I’d love to have the Kotlin compiler perform nullability checks for Kotlin code interacting directly with the Java standard library, both in IntelliJ and in Gradle builds. I suppose this is what org.jetbrains.kotlin:kotlin-jdk-annotations:1.0.0-beta-4584
is for, but I can’t find any information on how to make use of it. Merely adding it to my project’s compile class path doesn’t seem to make a difference. Can somebody explain (and document) how kotlin-jdk-annotations is supposed to be used?
It’s not supposed to be used. We no longer support external annotations in the compiler and no longer ship annotations for the JDK.
Does this mean we’ll never get proper nullability checking for (core parts of) the Java standard library? Given that much of stdlib is an extension rather than replacement of the Java standard library, and any non-trivial JVM app written in Kotlin will make heavy use of the Java standard library, this would be very sad news.
I hope this feature has been mainly dropped for 1.0, not dismissed in general.
PS: Contrary to your statement, the latest Kotlin version published on Maven Central still comes with kotlin-jdk-annotations.
kotlin-jdk-annotations on Maven is an empty jar. I guess we’re still shipping it for compatibility reasons, and will stop doing so in 1.0.
I’m not aware of any plans to restore support for external annotations that was removed recently.
That’s disappointing to hear. Do you have a link that explains the rationale behind this move? I can’t find anything.
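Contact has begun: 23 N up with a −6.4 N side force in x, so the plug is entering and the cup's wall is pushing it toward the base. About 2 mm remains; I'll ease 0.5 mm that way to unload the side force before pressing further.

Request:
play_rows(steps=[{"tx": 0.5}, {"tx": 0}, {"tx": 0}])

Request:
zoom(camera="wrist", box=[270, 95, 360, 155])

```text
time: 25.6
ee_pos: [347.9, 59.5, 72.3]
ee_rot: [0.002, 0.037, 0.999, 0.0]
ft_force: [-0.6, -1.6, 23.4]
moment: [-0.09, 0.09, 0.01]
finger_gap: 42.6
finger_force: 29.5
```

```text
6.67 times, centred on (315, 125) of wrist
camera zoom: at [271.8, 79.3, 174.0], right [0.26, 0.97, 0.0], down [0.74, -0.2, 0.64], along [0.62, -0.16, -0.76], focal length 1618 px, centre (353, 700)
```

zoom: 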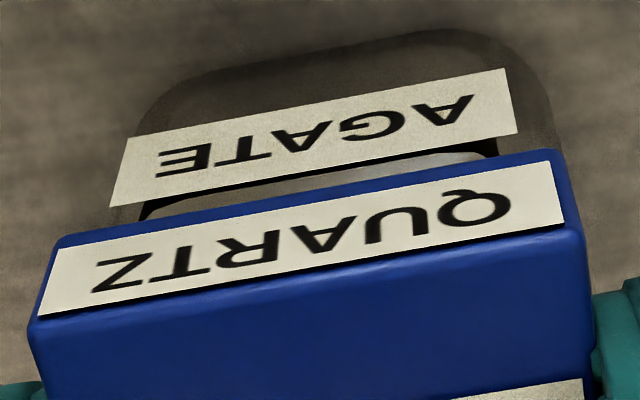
The main argument is stability of compilation. We don’t want the behavior of the compiler to depend on whether an optional file has been given to it as an argument.
Correctness is also an important point. As soon as you start making statements about the behavior of other people’s code, you run into a risk of getting things wrong - and we did have incorrect annotations in kotlin-jdk-annotations. And it’s hardly possible to automatically verify the correctness of external annotations for a given library.
Thanks for the explanation. These are valid points, but it’s a big loss for the Java standard library in particular. Perhaps mandatory, community-verified annotations for core parts of the Java standard library could be a sweet spot?